Senator charged with humor harassment
National Review, Feb 23, 1998 by Steve Sailer
Washington, D.C., Feb. 28, 2002--"Practically every evening in 1998, the senator would come into my office and close the door," tearfully recounts a former campaign worker. "He'd look me over, then ask, `What's green and skates?' I'd answer, `I don't know, Senator.' And he'd chortle, `Peggy Phlegm !'"

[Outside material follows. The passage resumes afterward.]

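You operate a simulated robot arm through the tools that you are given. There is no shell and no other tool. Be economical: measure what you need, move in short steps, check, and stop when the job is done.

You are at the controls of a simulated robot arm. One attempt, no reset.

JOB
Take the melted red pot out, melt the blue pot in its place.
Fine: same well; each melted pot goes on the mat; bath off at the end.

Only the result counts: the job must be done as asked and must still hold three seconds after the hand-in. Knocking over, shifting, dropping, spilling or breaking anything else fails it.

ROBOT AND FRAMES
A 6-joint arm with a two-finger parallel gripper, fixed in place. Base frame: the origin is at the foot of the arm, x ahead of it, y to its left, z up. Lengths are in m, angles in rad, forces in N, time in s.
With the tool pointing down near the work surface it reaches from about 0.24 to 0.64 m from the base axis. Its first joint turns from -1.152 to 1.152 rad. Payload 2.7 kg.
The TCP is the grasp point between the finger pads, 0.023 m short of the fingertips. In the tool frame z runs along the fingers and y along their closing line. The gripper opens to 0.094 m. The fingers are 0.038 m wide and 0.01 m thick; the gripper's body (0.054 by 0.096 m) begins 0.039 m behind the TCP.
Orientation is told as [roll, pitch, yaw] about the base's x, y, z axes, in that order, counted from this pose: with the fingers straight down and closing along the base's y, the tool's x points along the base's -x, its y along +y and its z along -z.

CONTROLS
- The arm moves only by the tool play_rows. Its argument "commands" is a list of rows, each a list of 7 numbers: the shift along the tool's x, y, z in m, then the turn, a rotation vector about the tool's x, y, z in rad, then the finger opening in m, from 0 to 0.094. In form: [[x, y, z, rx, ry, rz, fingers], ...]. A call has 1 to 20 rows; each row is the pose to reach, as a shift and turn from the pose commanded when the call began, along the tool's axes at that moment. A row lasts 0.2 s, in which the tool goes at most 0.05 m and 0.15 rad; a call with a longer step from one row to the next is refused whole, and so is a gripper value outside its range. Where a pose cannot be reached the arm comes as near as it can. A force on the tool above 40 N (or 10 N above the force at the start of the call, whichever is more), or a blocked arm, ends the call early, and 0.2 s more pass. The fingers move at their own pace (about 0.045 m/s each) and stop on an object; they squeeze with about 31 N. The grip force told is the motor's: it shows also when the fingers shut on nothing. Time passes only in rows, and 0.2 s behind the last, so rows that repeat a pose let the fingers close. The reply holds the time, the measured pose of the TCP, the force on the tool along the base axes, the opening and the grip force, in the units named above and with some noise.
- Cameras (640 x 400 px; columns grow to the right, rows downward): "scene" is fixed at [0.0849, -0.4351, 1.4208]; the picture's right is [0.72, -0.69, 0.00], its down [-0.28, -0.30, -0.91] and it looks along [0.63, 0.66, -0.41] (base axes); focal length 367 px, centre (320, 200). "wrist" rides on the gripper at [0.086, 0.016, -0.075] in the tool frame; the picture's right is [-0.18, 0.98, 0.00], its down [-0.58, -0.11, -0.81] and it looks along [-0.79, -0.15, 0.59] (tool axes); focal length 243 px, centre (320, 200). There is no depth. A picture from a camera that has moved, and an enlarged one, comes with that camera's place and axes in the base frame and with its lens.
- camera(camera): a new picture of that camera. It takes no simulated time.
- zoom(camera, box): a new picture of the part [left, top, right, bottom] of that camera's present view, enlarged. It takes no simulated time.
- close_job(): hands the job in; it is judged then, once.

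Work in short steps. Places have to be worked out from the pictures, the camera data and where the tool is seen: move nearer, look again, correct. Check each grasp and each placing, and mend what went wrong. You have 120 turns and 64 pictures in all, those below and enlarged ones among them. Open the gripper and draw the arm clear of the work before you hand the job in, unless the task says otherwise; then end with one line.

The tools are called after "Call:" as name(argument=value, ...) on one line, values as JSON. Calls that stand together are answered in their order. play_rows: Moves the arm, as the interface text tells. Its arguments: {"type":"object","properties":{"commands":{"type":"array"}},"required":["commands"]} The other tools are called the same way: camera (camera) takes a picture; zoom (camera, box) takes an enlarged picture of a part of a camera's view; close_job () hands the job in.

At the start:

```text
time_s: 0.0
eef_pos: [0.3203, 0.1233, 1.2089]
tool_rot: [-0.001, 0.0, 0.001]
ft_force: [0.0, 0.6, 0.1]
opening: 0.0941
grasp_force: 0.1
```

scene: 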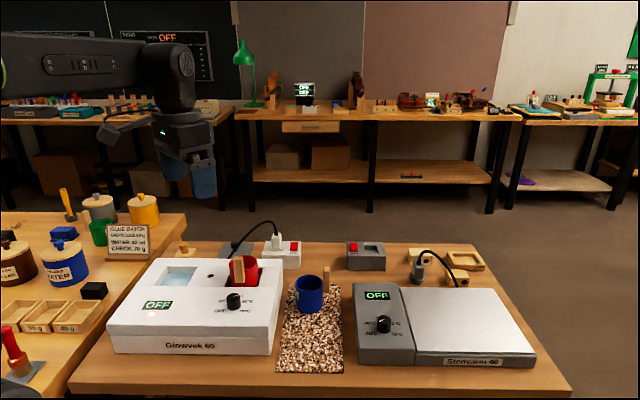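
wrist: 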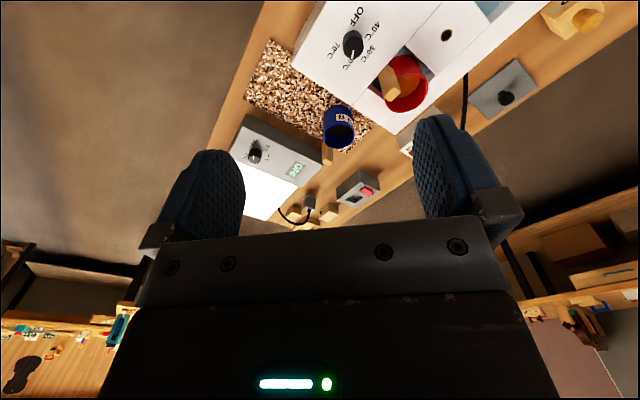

Washington has been rocked by the accusations of two dozen former employees that Sen. Edmund Noland (D., Alaska) made unwanted humor attempts. Although Congress exempted itself from the Humor Harassment Act of 2001, which expanded upon earlier legislation protecting employees against hostile work environments, the revelations may lead to the resignation of the man re-elected under the slogan "Serious Times Require a Serious Senator."
"It's not about humor, it's about power," explains humor harassment expert Dr. Malachi Bismarck, "the power to inflict your personality on helpless, cringing underlings."

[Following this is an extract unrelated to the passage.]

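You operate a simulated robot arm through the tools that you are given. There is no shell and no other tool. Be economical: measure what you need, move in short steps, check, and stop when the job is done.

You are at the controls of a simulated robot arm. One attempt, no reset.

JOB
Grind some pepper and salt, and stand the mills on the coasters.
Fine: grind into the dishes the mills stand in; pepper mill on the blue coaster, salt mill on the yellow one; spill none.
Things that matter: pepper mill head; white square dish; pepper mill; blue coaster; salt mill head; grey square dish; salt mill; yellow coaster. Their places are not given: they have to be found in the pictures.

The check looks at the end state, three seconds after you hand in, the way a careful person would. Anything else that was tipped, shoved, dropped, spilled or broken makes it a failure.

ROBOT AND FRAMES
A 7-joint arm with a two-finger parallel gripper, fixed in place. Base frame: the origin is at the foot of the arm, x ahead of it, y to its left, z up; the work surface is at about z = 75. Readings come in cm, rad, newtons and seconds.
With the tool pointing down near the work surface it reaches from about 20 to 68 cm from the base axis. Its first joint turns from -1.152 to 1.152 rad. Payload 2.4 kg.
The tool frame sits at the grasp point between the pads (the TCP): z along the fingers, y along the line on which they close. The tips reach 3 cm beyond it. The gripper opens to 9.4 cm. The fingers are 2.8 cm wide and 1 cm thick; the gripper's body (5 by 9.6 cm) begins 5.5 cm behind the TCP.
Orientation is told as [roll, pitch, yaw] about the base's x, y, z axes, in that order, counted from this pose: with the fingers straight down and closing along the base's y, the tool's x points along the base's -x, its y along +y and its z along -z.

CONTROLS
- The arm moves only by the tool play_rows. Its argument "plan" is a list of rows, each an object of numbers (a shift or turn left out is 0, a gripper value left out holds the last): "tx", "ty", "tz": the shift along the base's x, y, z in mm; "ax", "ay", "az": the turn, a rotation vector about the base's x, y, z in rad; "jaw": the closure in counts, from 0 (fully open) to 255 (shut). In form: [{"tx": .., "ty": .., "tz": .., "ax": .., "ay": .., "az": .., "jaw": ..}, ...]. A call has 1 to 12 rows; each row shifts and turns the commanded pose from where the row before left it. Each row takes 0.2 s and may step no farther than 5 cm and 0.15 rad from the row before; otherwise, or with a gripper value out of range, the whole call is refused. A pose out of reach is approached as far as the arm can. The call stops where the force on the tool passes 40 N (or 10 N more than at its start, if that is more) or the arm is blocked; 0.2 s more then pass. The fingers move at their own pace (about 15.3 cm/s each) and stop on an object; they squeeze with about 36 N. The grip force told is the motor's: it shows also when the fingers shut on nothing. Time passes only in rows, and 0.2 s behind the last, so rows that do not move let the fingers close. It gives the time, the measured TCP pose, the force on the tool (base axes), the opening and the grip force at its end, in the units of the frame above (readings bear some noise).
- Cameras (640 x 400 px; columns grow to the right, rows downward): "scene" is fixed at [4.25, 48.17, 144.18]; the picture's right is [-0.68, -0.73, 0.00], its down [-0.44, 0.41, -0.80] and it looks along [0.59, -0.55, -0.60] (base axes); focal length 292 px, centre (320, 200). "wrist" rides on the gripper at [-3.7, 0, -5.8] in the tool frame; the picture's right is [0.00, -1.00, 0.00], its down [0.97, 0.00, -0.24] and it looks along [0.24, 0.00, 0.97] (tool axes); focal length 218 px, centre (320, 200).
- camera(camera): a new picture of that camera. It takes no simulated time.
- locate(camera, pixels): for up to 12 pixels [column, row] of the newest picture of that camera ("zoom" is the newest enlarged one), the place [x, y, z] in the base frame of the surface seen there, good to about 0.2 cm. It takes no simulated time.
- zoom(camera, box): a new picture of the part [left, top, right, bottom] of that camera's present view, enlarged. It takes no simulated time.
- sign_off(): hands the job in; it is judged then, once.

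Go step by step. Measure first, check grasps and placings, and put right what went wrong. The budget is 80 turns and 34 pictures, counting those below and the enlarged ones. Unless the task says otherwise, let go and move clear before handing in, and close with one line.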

A former aide reveals how hero-worship turned to horror. "I went to work for the senator because he opposes racism, child abuse, world hunger, nuclear winter, global warming, and the coming ice age." But slowly Noland's hidden side emerged. "He loved fake dog-doo and squirting boutonnieres. April 1 was an annual nightmare. And he'd start off his dialect jokes with the appropriate Scottish or French accent, then inevitably slide back to his all-purpose Irish brogue by the punchline. If he could remember the punchline. Countless times he told me about the dyslexic agnostic who lies awake at night wondering, `Is there a God?' Sure, sometimes he told good jokes. But who can remember the funny ones? It's the stinkers that haunt you to the grave."

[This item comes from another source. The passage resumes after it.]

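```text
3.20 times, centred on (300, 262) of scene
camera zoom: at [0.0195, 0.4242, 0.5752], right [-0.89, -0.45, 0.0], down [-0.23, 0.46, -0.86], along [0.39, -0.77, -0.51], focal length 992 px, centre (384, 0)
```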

Sen. Noland's chief of staff, Mardi Ames, defends her boss: "It's all because he outreached to the humor-resistant community years before the humorless won legal protection, back when other senators hired only the humorful. And it's not as if every joke was a dud. Like, there was the one about the three strings who walk into a bar and the first string says ... Hmmmhh ... Well, look, can I get back to you on this?"
A sense of betrayal is growing among Noland's supporters. Pulitzer Prize-winning columnist Nina Linblad laments, "Repeatedly, we of the National Organization for the Grim (NOG) have championed some seemingly serious politician, only to be cruelly disillusioned. It must be society's fault."
Humorism activist Bismarck sums up, "We are not against humor. Everybody wants wanted humor, but nobody wants unwanted humor. It's that simple."
Just before press time, Sen. Noland announced that he was checking himself into a Humor Addiction Malady (HAM) clinic, "To learn if my alleged behavior stems from my history of childhood sports abuse. After fifty years of repression, I have only now recovered my buried memory of how my father made me play Little League. I hope my accusers can somehow find it in their hearts to forgive my dad."